Enkaz kaldırma çalışmaları devam ederken ilk günden itibaren yaşanan uzman ekip yetersizliği, organizasyonsuzluk hâlâ devam ediyor. İnsanların önemli bir bölümü çevre illere göç etmiş, enkaz altında kalan yakınlarını umutla bekleyenler ise günbegün onların ölümlerine tanıklık etmek zorunda kalıyorlar. Bu büyük insani acıların telafisi mümkün değil, yetememenin getirdiği çaresizlik duygusu hiç kimsenin peşini bırakmıyor. Enkaz başında torununu ve gelinini bekleyen yaşlı kadının öfkesi büyük:      

Canlı canlı, gelinimi canlı canlı öldürdüler. Canlı. Yedi günden beri burada bekliyorum. Bir torunum sekiz yaşında. ‘Kurtarın’ diye bağırıyor. Tespit ettiler. Geldiler, korkularından geri çıktılar, yarım bıraktılar. Çalışan dozeri durdular. Yedi gün oldu. Yedi gün… İnleme hâlâ var. Hâlâ inleme var. Yani yeter. Biri geliyor, başka şey söylüyor, diğeri başka şey. Ekip kavgası var. Yani biri hazırlıyor, çıkartacak tam, onları durduruyorlar, gönderiyorlar, öbürleri başlıyor. Yani biz çıkarttık demek için. Onları canlı canlı öldürdüler. İkinci gününden AFAD gelmiş olsaydı buraya…
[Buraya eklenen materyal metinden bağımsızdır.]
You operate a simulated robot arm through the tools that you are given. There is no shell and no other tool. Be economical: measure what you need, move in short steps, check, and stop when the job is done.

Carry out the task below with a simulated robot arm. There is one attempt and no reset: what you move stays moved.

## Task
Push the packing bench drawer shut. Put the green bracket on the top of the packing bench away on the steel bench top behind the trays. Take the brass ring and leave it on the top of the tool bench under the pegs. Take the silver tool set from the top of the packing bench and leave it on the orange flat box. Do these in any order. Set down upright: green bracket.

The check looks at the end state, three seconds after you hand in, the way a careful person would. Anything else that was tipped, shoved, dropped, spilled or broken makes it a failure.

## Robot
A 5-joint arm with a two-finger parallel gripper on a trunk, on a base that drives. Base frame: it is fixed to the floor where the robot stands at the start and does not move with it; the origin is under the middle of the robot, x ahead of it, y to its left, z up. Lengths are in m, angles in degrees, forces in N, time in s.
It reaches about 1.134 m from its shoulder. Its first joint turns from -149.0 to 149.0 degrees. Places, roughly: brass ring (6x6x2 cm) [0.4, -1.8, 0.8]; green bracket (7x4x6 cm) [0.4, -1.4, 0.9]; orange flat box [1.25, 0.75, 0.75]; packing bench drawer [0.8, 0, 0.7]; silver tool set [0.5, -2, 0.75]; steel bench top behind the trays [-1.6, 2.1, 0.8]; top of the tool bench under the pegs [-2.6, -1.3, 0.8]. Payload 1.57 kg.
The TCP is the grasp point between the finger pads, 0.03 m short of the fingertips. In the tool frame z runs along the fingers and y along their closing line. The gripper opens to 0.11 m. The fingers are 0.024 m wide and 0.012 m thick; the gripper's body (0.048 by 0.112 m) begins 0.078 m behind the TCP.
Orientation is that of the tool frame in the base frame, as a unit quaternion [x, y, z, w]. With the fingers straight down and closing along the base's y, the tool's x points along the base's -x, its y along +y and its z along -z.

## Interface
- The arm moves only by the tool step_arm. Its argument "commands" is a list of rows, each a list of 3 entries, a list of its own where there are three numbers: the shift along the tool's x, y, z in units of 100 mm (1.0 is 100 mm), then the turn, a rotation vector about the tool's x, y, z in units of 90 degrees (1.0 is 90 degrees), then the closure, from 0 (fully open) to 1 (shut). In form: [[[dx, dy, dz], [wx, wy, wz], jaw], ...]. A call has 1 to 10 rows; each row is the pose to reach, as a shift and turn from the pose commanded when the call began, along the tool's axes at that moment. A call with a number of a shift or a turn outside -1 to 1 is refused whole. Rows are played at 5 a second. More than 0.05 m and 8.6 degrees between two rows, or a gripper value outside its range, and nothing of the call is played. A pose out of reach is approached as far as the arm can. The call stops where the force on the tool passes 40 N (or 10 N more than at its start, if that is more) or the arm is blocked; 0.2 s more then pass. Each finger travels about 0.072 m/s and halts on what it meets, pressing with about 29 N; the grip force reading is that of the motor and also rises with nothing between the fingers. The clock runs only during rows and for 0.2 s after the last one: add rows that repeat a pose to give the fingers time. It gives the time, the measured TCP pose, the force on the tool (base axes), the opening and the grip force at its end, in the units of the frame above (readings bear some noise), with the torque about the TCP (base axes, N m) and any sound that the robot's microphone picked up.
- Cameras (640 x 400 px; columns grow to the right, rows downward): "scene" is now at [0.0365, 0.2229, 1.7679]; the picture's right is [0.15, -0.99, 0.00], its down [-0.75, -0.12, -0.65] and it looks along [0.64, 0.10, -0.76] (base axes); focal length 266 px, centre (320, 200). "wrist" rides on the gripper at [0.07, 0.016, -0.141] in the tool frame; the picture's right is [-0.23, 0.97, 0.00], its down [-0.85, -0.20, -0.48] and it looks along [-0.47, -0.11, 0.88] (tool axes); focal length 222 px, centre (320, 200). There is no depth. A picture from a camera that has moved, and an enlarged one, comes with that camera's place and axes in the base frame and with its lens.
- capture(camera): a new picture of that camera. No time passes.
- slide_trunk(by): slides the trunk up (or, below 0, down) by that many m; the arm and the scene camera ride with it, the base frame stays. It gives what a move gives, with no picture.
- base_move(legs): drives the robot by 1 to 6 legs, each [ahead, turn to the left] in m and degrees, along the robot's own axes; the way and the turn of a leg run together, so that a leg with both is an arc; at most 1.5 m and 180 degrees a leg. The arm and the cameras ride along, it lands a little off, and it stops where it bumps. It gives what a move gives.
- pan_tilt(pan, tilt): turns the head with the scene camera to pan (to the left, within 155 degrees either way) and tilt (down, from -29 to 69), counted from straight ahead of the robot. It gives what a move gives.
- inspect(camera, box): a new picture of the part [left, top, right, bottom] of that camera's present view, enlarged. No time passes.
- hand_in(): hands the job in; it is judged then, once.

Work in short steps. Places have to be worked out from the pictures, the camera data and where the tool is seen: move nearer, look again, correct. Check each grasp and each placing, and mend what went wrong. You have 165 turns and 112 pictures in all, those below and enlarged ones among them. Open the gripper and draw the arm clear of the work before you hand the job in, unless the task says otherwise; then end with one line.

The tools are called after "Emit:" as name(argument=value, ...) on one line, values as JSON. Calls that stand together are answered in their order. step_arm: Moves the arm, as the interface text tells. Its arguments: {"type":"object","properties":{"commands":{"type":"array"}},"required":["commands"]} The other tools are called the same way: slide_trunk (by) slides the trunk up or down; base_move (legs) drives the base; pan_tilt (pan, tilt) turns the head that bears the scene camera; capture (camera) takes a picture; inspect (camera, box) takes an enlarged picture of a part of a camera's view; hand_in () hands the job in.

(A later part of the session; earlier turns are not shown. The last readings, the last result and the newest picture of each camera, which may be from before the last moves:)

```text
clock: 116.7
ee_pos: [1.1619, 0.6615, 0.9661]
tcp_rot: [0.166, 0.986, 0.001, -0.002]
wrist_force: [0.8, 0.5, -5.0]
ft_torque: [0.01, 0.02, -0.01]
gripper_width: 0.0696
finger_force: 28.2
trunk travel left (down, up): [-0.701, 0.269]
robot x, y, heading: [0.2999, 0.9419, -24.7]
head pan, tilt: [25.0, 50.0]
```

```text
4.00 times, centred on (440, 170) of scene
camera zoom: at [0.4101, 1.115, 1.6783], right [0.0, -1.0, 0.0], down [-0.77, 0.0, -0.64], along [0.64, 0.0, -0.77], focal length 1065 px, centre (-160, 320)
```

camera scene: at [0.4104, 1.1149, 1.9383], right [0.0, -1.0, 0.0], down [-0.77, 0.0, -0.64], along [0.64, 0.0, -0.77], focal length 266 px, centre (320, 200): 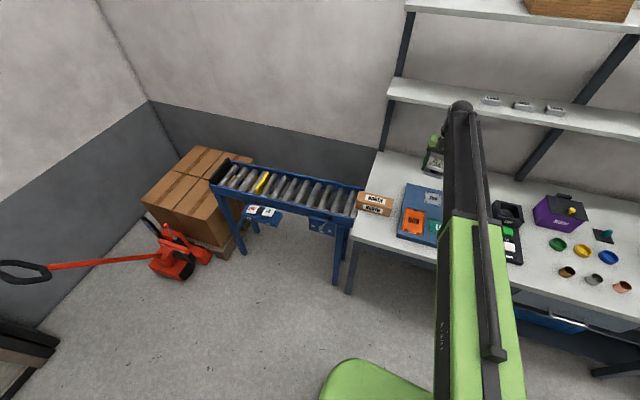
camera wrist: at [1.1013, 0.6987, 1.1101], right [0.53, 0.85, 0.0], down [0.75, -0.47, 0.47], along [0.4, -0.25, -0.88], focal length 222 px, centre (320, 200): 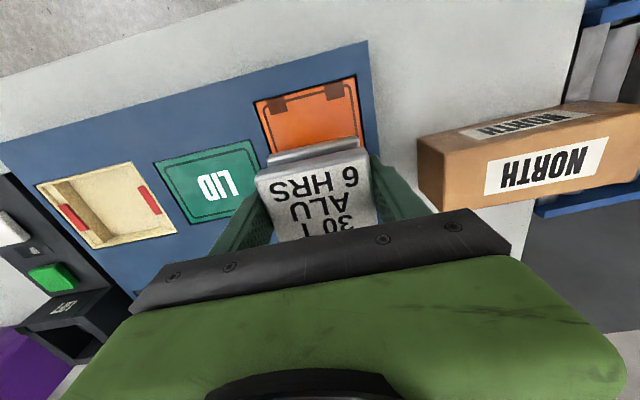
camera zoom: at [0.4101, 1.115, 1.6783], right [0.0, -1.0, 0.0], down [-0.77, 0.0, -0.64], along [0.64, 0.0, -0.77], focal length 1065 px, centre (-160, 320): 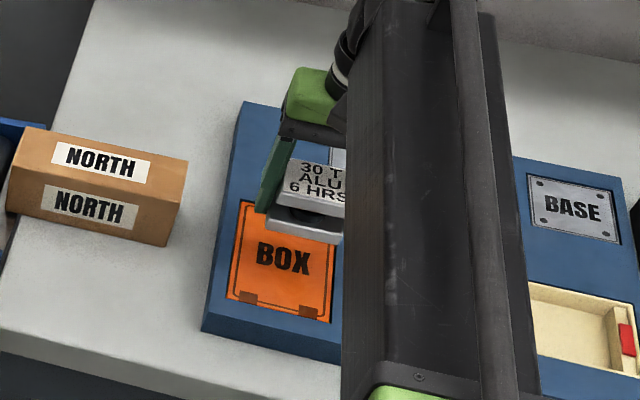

Enkazdaki kızının çıkarılmasını bekleyen bir başka kadın, gelip tek bir duvar kaldırdıktan sonra çalışmaya ara verip başka bir yere giden ekiplerden, devletin kayıtsızlığından şikâyetçi. Çocuğu içeride, kendi çıkmış, acısını anlatmak imkânsız: “Zaten kendi cansız bir çocuk. Takati mi kaldı, nefesi mi kaldı çocuğumun. Hepsinden şikâyetçi olacağım…”

Şurada 40 dairelik bina, burada şu kadar kişinin kaldığı apartmanlar diye saydıkları, içinde hâlâ sağ kalanların olduğu yerler var. Ekiplerin “Buraya giremeyiz” demeleri, geceleri çalışmaya ara vermeleri, bazı yerlere uyarılara rağmen dozerlerin girmesi, enkaz altındaki sevdiklerini canlı olarak çıkarmaya çalışan depremzedeleri kahrediyor. Enkazdan sağ olarak çıkarılan her can ise onlar için de bir umut: “İsmet’le kardeşi şuradan sağ çıktı, dün de buradan iki kızı çıkardılar…”

Burada halk birbirine destek oluyor. Getiriyor, ‘Köyden getirdik abla, al eşyaları’ diyor.  Orada kıyafet seçiyorsun çoluğa çocuğa. Ben çoluğuma çocuğuma eli kirlenmesin diye şey yaparken… Şimdi yerden ne bulursa alıp yiyor…”

Bizi ekmeksiz koymadılar

Göçen yerlerin haberlerinin yapılmadığına, kurtarma ekiplerinin yetersizliğinden yakınan insanların seslerinin bu medya organlarında kesildiğine de dikkat çekiyor yaşlı kadın. Buna karşın, onun deyimiyle “Karadeniz’den bile yetişen” gönüllü ekipler çok iyi çalışıyorlar. Yiyecek içecek ve giyeceklerin gönüllü sivil toplum ekipleri tarafından sağlandığını söylüyor:

Çocuklara, büyüklere çorbalar pişirdiler. Ekmeksiz koymadılar, meyvesiz koymadılar. Çocuklara ıvır zıvır verdiler. Susuz koymadılar. Dakika başı arabalar geliyor. Az önce getirdiler. Her duran araç sivil, doldurmuş arkasını.  Geliyor, ihtiyacı olan alıyor. Fazla olanı biz veriyoruz. Dün annesi ölen üç aylık bir bebek için mama aradılar burada.  Baba bir kutu mamaya sarıla sarıla ağladı. ‘Yavrumun karnı doymuyor, ağlıyor’ diyor. Ağlıyor.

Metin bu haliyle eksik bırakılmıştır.